Whether you agree or disagree with J.K. Rowling’s decision to ‘out’ Albus Dumbeldore, the late Headmaster of Hogwarts, and one of the most beloved characters from the children’s literary phenomenon and cultural marketing machine that is Harry Potter, the fact remains that she continues to make historical and courageous strides that few educators are capable of making. What Rowling, and the celebrity media circus around all things Potter, have done is interrupt our ‘normal’ unquestioning and uncritical state of being by challenging us to put our beliefs on hold and to think! Though literary and cultural critics point to the absence of explicit text in which the character himself confirms this disposition, there is also no evidence that Dumbeldore was straight. Rowling’s interruption then forces us to ask how and why is it that we automatically assumed that he must have been heterosexual?

Interruption is a common theme/meme in critiques of the privilege given to oppressive narratives in education and society that go by any number of “isms,” such as chauvinism, sexism, racism, nepotism, and elitism. The word ‘interruption’ derives from the Latin interruptus, inter – between and rumpere – to break. Literally, an interruption is a “breaking in between,” a speaking out of turn, a queering/querying of established and entrenched habits of thinking, speaking, doing, and being. Queer here does not represent the identities of gay, lesbian, bisexual, or transgendered; rather it marks work, like that of Rowling, Dumbeldore, Delpitt, Freire, Illich Butler, and many others, that refuses “the heterosexual bribe,” that is, the sociocultural rewards of power, prestige, and privilege offered to those who inscribe their behaviours, thinking, products, and performances within the range of normal heterosexual identities.

Dumbeldore’s ‘queerness’ is evident in the different ways that he directly challenges orthodox and oppressive conceptions of masculinity. In the realm of fashion, he flouts the standards of normative masculinity in his ‘gay’ attire. As a leader, his sensitivity, vulnerability, openness, respect, sense of justice and tolerance for the diversity of all creatures, both magical and Muggle, was often juxtaposed and in sharp contrast to the ignorant, intolerant, fearful, spiteful, hateful, cruel, unjust and abusive authority exhibited by characters like Cornelius Fudge, Minister of Magic or Defense Against the Dark Arts Teacher, Dolores Umbridge. His characteristics speak to the embodiment of a standard of Holy humanity founded on the simple yet powerful ideal of Love for difference. A standard that those, like Lord Voldemort and his Death Eaters, seduced and corrupted in the pursuit of the heterosexual bribe, and psychologically crippled by prescriptive, restrictive and normative forms of masculinity, are incapable of ever fully appreciating or realising.

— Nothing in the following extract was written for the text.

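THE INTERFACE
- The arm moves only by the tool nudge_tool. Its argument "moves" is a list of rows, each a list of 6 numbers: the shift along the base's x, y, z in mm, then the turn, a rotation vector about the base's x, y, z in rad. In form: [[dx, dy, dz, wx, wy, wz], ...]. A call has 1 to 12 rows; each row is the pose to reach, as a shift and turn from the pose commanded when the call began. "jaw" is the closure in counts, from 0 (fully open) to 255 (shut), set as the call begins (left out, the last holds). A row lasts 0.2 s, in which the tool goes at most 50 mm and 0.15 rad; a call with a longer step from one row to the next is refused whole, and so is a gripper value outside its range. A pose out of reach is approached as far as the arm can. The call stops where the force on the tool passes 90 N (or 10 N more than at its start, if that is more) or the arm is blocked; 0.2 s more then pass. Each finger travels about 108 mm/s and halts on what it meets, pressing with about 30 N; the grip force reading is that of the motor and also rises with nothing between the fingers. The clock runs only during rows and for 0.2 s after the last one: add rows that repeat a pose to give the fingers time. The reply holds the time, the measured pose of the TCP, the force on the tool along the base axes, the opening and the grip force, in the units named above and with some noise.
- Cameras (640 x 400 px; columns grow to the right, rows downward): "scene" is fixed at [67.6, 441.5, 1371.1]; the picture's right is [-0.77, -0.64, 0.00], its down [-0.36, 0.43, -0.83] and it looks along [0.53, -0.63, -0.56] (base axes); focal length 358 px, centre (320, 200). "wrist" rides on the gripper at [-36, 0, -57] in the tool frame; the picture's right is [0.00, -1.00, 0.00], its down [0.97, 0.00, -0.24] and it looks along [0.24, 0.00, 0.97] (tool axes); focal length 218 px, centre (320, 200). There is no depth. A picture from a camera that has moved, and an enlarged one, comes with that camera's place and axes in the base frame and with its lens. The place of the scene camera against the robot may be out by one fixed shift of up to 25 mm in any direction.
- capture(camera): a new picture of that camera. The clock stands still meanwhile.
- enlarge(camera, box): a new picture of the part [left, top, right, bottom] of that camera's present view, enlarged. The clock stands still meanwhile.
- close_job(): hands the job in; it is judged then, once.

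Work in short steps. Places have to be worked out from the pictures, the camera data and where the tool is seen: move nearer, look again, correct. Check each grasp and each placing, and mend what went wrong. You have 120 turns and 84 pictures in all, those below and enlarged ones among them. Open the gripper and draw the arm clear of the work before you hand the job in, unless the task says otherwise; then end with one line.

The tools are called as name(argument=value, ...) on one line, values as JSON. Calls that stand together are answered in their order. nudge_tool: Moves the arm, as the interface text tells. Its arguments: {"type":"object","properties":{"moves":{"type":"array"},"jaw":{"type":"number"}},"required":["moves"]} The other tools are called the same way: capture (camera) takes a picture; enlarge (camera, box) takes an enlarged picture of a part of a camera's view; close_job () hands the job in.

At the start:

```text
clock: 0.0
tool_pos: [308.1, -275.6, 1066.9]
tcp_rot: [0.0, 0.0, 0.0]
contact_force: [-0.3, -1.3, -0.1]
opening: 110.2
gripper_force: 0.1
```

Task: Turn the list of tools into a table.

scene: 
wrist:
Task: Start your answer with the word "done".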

Schools are notoriously conservative and heteronormative. The (at the time) recent decision by the Jamaican Ministry of Education to advise schools not to adopt a textbook that advocated a wider definition of family, functions as an act of political erasure and silencing that perpetuates a belief that, as Gerald Unks, editor of the Gay Teen writes, “homosexuals do not exist. They are 'non-persons' in the finest Stalinist sense. They have fought no battles, held no offices, explored nowhere, written no literature, built nothing, invented nothing and solved no equations.” Among students, queer and faggot are often labels applied to boys who do not aggressively pursue the opposite sex or spend much of their time alone or studying in order to regulate behaviour. Impugning sexual orientation is a strong form of peer control exerted by adolescents of all ages from primary school to parliament. Such bullying ought to be seen as intolerable as using epithets like {insert racist, sexist, ableist slur here} to position an individual as less than human. Unfortunately it is not.

Betty Anne Blaine writing in the Jamaica Observer (06 Nov) expresses concern about a “marching brigade of homosexual activism” seeking to capitalise on reneged parental responsibilities. She is right in advocating for healthy and balanced discussion and dialogue and for teachers and parents to be better educated on the issues. This will require courage to suspend our belief systems temporarily and to listen to each other with reverence and open hearts and minds. A starting point is to acknowledge the existence and contributions of persons of “difference” within our academic disciplines and societies. This is the road already traveled by women, ethnic and religious minorities and the differently enabled. Though, I might add, with insufficient frequency in the majority of schools’ curricula.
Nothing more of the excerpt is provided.